Georg Koeniger - Autotür

Nach einer kurzen Einführung und Hintergrundinformationen zum Autor Georg Kiesinger beginnt die „Radbiographie“ Bis dass die Autotür uns scheidet – Ein Leben in 12 Fahrrädern in Kapitel 1 mit einer kleinen Anekdote aus Schottland. Bei einem Fahrradurlaub bahnt sich die erste Dooring-Situation für Koeniger an. Doch zunächst wird erstmal über die Schwierigkeiten bei Radurlauben mit mehr als zwei Personen aufgeklärt. Fazit: Am besten vorher einen genauen Plan erarbeiten. Und dann vor allem auch dran halten. Sonst geht es einem wie Koeniger, der im Streit um den Ablauf einfach davonfahren will und nur dieses eine Mal nicht voll konzentriert ist. Der Linksverkehr tut sein Übriges und schon fliegt man über eine Beifahrertür!

Dann beginnt das Buch so, wie es im Untertitel heißt – ein Leben in 12 Fahrrädern. Los geht’s mit einem alten Miele-Rad, das dem kleinen Georg in Münster die Freiheit der Kindheit verleiht. Endlich nicht mehr beim großen Bruder auf dem Gepäckträger mitfahren müssen.

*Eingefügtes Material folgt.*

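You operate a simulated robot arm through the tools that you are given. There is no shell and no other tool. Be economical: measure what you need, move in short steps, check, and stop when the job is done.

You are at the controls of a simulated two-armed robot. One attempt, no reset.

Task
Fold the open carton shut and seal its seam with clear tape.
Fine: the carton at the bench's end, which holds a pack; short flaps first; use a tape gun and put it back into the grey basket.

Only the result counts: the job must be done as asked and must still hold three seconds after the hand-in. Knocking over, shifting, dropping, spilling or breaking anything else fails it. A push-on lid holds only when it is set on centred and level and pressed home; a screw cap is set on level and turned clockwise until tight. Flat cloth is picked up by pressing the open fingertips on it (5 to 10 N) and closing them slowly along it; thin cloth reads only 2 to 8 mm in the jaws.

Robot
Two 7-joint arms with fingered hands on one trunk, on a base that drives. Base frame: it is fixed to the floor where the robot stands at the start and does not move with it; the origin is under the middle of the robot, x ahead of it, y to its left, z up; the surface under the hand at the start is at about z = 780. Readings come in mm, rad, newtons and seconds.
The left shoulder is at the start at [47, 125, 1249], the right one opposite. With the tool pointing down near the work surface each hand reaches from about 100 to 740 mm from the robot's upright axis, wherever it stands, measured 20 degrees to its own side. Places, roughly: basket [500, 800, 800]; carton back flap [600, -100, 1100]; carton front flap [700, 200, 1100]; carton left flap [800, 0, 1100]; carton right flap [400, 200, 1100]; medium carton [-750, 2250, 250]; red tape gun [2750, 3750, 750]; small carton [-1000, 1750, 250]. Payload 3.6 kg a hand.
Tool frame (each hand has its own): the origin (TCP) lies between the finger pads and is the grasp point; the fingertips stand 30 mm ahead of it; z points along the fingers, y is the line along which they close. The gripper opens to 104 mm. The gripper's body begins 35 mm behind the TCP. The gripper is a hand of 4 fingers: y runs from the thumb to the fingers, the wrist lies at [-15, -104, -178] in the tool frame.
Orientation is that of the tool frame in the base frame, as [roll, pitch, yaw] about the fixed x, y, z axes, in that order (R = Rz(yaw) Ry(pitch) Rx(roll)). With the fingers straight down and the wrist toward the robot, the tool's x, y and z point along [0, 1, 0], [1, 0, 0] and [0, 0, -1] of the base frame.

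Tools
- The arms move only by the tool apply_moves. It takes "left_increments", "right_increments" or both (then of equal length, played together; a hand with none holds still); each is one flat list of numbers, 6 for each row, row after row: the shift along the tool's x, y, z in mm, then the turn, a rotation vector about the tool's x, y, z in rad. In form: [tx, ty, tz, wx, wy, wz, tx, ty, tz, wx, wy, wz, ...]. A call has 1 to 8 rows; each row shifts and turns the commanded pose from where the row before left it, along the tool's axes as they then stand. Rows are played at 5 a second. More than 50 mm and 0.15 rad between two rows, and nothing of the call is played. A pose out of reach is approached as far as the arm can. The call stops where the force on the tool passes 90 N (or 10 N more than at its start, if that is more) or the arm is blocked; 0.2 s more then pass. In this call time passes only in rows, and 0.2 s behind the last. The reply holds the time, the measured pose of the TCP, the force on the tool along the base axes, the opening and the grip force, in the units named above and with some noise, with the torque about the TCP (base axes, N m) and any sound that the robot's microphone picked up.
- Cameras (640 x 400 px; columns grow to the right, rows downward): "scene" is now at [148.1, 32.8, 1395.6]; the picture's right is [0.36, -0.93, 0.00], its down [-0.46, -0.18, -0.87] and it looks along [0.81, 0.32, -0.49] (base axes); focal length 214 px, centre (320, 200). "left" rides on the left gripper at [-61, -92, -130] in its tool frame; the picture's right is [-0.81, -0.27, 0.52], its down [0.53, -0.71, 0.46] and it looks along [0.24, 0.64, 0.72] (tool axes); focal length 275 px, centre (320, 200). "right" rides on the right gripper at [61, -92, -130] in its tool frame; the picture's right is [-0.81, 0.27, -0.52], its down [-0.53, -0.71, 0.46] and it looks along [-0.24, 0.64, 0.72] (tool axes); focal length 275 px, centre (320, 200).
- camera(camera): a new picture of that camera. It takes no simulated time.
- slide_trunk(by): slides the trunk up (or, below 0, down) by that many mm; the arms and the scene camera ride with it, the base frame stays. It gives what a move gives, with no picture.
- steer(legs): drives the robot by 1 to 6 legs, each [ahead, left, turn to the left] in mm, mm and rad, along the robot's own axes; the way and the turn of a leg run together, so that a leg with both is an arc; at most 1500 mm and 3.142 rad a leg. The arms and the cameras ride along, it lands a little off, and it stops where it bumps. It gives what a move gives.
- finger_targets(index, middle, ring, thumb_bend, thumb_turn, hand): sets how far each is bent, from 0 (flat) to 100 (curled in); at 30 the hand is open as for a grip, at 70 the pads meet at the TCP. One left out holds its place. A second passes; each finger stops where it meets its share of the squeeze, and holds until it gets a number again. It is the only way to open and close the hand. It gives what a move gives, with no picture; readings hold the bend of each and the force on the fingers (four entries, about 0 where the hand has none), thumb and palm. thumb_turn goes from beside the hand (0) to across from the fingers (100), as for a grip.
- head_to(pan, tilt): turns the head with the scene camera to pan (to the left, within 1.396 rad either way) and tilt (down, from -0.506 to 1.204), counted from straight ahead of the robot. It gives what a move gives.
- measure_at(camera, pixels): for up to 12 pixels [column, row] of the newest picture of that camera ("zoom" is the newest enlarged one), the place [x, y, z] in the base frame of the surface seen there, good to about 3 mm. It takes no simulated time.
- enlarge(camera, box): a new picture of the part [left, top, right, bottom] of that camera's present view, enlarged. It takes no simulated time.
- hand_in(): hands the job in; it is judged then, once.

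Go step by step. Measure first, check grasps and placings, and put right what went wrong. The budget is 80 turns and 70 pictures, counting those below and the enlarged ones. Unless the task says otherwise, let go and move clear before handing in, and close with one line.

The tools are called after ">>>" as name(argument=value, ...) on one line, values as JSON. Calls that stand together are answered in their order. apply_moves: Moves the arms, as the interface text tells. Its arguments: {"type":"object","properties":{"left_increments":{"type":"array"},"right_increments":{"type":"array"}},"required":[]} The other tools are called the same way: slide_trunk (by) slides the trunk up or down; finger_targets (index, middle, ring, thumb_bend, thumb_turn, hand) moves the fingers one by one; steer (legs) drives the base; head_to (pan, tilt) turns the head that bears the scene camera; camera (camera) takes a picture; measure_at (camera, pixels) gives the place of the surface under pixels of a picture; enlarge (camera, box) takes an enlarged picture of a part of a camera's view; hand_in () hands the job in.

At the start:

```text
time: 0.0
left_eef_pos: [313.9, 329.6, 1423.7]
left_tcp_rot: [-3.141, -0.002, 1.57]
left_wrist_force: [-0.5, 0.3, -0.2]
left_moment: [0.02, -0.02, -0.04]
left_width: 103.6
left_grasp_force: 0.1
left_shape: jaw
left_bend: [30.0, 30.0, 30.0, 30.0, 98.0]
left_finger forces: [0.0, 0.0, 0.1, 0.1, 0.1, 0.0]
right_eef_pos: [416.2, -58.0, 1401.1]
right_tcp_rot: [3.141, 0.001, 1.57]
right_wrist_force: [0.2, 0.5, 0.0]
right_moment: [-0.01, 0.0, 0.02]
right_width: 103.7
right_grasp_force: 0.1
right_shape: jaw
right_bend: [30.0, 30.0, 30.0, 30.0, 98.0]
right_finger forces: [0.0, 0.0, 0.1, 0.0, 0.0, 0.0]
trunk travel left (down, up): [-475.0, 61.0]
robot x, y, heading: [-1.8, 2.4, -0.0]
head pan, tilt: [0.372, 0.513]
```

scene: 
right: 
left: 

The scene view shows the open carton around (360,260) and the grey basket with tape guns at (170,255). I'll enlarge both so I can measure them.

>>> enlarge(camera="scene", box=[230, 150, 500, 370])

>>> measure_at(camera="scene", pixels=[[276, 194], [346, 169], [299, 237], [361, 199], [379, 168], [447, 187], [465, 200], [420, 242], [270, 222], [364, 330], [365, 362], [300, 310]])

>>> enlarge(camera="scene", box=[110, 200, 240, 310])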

Endlich selber zum Tischtennistraining fahren. Endlich mal ein bisschen unabhängig sein.

Weiter geht’s mit einem für Münster typischen Hollandrad, das der nun jugendliche Koeniger nur kauft, weil man ihm auf einer Fahrradauktion die coolen Bikes alle vor der Nase wegschnappt. Und das er wegen seiner Behäbigkeit eigentlich gar nicht ausstehen kann…

 

„Naja, sie wissen doch, wie Italiener so sind, verspielt und alles, und die verzieren doch ihre Muffen immer so…“

 

Ein Highlight gibt es im nächsten Kapitel, wo man als Liebhaber alter Stahlrenner ein bisschen neidisch wird. Denn jetzt bekommt Koeniger endlich das langersehnte „coole“ Rennrad. Überraschend zwar, weil als Geschenk von der Tante, aber gleich eins der Marke Colnago. Und wenn er es so in seinen Einzelheiten beschreibt, will man gleich wieder in den Internet-Kleinanzeigen stöbern, ob man nicht doch noch ein viertes oder fünftes Fahrrad findet, das mit eben solchen schicken kleinen Details aufwarten kann.
Die Geschichte, in die das Rennrad eingebettet ist, ist allerdings nicht so schön. Es wurde Koeniger geklaut und er zeigt den Diebstahl bei der Polizei an, was in Münster anscheinend so erfolgversprechend ist, wie „auf dem Mond Rosen zu züchten“.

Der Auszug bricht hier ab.